Recommended

Daru 22 Agustus 2014: Mengapa Harus Ada Batas di Antara Kita?

Para pelajar Daru High School (AGUSTINUS WIBOWO)

Seorang guru bahasa Inggris di Daru High School bertanya pada saya tentang Indonesia. Dia ingin memastikan kabar yang dia dengar: “Orang-orang putih” (maksudnya orang Asia termasuk Jawa) di Indonesia membutuhkan tengkorak manusia untuk membangun gedung tinggi dan jembatan; tumbal itu bikin mereka “orang putih” semakin kaya dan semakin sukses dibanding orang hitam.
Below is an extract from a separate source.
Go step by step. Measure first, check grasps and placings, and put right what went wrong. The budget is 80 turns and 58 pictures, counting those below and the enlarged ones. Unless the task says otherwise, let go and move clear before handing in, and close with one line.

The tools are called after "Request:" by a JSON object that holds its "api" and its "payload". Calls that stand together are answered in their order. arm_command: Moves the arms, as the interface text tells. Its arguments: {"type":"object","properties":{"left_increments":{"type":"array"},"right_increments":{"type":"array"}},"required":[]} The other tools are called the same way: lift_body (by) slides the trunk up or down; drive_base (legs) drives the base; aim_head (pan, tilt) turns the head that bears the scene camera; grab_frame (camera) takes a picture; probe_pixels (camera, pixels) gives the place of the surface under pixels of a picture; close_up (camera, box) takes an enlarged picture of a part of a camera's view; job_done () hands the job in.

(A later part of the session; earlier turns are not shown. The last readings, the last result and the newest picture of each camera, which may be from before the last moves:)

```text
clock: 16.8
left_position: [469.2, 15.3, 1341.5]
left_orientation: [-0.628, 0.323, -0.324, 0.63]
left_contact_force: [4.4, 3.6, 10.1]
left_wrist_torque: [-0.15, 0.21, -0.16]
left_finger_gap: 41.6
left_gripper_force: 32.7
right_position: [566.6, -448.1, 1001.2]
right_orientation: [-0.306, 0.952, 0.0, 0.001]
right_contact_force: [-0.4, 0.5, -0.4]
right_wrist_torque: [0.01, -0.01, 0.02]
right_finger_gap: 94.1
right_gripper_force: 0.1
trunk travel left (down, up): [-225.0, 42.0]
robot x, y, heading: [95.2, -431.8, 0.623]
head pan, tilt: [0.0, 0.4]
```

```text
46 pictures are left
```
Di Daru, dia bilang, tahun kemarin beredar kabar bahwa orang Indonesia banyak menyelinap ke Papua Nugini untuk membunuhi orang sini, lalu diambil kepalanya buat membangun rumah dan jembatan di Merauke sana, dan membuang begitu saja mayat tanpa kepala itu ke hutan atau pulau.

Saya syok. “Dan kau percaya itu?”

“Semua orang heboh. Sampai tak berani keluar rumah, khawatir dibunuh orang Indonesia,” katanya. Bahkan orangtua menasihati anak yang nakal atau keluar malam dengan: “Awas nanti ada Indonesia.”

Ini rumor zaman batu yang beredar di abad milenium, dan herannya, orang percaya. Sangat percaya. Indonesia menjadi nama horor, bagai hantu yang bisa datang sekonyong-konyong mencabut nyawa.

Indonesia menjadi nama untuk menakuti anak yang nakal (AGUSTINUS WIBOWO)

Indonesia menjadi nama untuk menakuti anak yang nakal (AGUSTINUS WIBOWO)

Warga Daru sempat ketakutan mendengar rumor tentang pemburu kepala manusia dari Indonesia (AGUSTINUS WIBOWO)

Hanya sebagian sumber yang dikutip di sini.